── Data ──
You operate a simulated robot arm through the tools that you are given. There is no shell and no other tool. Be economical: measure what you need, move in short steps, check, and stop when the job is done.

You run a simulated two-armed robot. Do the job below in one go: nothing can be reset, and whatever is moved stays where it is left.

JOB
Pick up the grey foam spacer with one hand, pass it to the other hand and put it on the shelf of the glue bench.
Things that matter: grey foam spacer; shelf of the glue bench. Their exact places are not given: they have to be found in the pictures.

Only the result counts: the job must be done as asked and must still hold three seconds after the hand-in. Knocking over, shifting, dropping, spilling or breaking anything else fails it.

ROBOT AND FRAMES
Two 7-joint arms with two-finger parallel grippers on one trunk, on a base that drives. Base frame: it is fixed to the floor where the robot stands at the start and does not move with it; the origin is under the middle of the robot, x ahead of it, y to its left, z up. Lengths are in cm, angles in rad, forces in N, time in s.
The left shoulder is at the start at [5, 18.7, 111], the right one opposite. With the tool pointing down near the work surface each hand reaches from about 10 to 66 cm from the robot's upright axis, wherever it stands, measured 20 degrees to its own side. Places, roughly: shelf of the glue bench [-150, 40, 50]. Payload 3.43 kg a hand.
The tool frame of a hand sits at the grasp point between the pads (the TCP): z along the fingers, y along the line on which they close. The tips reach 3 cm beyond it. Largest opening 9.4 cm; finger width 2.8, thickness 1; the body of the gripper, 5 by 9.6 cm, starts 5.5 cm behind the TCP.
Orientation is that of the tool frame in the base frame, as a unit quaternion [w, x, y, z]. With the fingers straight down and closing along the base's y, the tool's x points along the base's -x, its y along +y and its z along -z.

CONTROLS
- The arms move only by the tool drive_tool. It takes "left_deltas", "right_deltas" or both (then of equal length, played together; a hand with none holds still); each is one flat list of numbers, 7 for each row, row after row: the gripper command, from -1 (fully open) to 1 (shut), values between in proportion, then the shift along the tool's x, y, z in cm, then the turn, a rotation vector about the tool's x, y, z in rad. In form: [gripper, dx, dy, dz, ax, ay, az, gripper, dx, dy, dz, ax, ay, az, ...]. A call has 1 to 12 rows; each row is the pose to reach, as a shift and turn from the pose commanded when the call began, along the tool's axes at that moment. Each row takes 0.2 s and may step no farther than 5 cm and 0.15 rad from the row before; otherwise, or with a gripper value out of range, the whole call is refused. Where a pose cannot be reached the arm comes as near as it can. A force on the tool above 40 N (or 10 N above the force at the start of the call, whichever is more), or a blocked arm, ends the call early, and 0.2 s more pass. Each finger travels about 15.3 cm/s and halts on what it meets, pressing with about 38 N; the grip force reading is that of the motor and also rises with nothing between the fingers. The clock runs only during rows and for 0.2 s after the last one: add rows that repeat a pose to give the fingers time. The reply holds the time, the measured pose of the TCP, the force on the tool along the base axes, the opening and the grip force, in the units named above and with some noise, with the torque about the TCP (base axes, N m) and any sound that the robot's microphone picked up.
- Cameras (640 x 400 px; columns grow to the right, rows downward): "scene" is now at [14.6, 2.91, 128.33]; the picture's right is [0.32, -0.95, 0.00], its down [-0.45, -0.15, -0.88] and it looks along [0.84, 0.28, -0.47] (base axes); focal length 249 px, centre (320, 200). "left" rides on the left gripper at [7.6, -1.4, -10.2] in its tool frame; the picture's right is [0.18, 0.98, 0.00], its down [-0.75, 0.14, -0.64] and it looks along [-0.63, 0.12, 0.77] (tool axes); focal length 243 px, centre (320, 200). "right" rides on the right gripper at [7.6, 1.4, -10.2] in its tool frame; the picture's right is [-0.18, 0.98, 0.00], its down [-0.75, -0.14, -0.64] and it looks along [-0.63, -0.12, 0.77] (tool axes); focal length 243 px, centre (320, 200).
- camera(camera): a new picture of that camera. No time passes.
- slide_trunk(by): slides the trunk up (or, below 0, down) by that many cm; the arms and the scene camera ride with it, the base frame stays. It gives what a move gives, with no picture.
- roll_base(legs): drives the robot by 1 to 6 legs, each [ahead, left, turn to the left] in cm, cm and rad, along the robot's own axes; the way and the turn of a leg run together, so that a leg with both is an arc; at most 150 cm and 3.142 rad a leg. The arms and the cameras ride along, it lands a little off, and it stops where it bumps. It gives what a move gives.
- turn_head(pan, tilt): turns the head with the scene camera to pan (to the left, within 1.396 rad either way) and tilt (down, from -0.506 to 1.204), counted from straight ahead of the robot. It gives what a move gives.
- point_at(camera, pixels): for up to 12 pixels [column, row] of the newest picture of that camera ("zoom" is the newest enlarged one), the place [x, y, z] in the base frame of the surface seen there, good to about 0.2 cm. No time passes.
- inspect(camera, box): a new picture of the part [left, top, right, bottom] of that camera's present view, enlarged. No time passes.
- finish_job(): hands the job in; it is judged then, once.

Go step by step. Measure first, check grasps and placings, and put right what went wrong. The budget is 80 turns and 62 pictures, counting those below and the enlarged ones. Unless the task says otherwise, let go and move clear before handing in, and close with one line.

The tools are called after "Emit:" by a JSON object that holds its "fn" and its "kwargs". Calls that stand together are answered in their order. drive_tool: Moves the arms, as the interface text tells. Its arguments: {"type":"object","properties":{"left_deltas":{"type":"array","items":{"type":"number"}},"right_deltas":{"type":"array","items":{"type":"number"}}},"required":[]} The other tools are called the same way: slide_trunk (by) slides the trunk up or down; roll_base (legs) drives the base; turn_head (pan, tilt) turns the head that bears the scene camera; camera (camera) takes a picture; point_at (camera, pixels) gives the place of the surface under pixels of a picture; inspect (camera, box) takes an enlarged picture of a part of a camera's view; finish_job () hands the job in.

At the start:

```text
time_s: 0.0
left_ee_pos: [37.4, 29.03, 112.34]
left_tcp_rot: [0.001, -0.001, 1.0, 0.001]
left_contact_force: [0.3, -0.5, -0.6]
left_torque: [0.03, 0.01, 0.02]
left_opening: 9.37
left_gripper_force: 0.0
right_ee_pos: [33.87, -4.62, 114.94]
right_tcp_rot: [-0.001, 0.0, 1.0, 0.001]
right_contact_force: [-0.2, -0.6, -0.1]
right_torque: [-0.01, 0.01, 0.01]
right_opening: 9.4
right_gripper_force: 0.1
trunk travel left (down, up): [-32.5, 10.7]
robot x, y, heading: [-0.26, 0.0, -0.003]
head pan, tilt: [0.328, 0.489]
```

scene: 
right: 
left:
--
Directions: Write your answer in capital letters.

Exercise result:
───
Directions: Some lines of the data above may hold the word "done"; report how many do, and nothing else.

Exercise result: 2